### Selected extract:
David sostiene: "Pirandello, imbevuto di Janet, non disdegna le aule anatomiche e le lezioni di neurologia, cosicché la sua opera è potuta sembrare a molti tutta percorsa di brividi freudiani quando invece era fondata su postulati neurologici ben diversi" (6).
Giovanni Macchia nel saggio "Binet, Proust e Pirandello" osserva che gli interessi di Binet per la psicologia degli autori drammatici, le sue riflessioni sul paradosso di Diderot, e persino i titoli a sensazione delle pièces Grand-Guignol che si divertì a scrivere (L'Homme mystérieux, L'Obsession, Les Invisibles, L'Ame et le corps) lo rendevano "particolarmente adatto a provocare nell'uno e nell'altro scoperte che avrebbero avuto risonanze nelle pagine di un'opera narrativa o nella rappresentazione di personaggi teatrali" (7).
Con la lucidità e l'eleganza che gli sono abituali Macchia mostra che le parole del vecchio psicologo francese, da lui rispolverato, sono entrate tali e quali in bocca ai personaggi di Pirandello. Ne La stanza della tortura Macchia spiega anche come Binet fornì indicazioni sui rapporti fra scienza e letteratura, dando importanza allo studio del singolo "caso particolare" di eccezione, piuttosto che a un gran numero di osservazioni: "la certezza della scienza cedeva le armi dinanzi alla letteratura, in Proust come in Pirandello" (8).

### Task to carry out:
Take up the selected extract again after its last words.

### Data excerpt:
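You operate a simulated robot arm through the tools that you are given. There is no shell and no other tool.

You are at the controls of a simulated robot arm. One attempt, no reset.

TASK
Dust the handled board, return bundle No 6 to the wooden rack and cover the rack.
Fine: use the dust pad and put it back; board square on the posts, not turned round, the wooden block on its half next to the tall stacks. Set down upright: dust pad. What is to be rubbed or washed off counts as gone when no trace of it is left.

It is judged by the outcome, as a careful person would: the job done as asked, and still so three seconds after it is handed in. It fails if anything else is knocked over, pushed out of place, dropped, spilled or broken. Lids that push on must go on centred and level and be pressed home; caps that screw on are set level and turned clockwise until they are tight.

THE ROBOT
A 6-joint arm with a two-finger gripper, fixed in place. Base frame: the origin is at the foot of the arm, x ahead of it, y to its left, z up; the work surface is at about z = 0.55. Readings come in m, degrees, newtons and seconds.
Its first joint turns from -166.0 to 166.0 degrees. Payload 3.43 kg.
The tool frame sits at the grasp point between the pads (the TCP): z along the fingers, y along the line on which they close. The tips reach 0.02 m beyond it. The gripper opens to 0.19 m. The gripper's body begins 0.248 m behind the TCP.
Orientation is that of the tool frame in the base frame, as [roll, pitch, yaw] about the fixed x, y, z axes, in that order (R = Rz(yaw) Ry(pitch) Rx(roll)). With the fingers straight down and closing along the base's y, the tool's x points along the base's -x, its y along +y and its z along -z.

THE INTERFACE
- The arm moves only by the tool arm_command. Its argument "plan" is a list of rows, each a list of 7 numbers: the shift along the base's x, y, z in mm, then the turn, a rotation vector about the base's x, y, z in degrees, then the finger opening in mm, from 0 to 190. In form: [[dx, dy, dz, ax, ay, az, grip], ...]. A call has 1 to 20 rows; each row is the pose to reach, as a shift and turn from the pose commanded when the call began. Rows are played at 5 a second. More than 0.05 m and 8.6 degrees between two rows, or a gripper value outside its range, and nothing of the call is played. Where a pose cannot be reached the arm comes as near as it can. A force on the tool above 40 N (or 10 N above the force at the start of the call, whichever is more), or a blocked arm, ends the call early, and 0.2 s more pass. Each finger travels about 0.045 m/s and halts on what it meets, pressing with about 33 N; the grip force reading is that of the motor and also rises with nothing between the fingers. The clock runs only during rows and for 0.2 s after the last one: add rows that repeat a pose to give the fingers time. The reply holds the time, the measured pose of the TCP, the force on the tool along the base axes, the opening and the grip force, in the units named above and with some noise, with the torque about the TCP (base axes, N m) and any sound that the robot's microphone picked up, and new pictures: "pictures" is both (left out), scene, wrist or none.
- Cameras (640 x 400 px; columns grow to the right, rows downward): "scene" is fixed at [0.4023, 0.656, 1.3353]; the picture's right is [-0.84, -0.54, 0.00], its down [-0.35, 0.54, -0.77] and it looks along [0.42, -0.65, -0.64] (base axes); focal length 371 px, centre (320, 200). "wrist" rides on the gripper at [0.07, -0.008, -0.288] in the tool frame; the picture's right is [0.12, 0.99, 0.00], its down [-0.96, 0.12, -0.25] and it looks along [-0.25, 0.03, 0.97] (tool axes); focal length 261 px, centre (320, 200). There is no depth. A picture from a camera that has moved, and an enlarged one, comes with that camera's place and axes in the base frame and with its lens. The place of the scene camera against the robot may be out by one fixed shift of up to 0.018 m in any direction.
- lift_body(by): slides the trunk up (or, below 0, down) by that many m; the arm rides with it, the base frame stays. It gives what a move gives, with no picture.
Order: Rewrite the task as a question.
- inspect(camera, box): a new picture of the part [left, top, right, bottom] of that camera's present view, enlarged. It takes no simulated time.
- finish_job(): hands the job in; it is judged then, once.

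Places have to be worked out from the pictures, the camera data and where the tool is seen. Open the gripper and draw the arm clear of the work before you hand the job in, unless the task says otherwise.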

### Response below:
Macchia pone pure delle distinzioni nella modalità in cui l'influenza di Binet ebbe luogo nei due scrittori: "l'incontro con quell'io diviso, frantumato non investe soltanto il problema della conoscenza. In molti casi, a differenza che in Proust, diventa assillante problema morale. Questa trasformazione non appartiene forse al Pirandello migliore. Ma è un Pirandello che esiste. Si veda Non si sa come" (9).
Che la grande risonanza del teatro di Pirandello sia insieme psicodrammatica e psicoanalitica è dovuto al profondo spirito di diffidenza del suo teatro per le apparenze, le convenzioni, l'organizzazione illusoria e formalistica di rapporti familiari e sociali dietro i quali brulica un inferno di contraddizioni, paure, equivoci. Anche se lo smascheramento delle apparenze e la liberazione dei ruoli sembrano a tratti possibili in questo universo teatrale con espedienti e toni sarcastici, grotteschi, drammatici, lontani dalla cautela apollinea del professionista della psiche, essi appaiono ugualmente familiari ai metodi e ai modelli della ricognizione psicologica. I falsi contatti tra vita e forma echeggiano quelli tra falsa coscienza e coscienza interpretante e forse aiutano lo psicologo a considerare con maggior modestia la messa a fuoco delle sue teorie.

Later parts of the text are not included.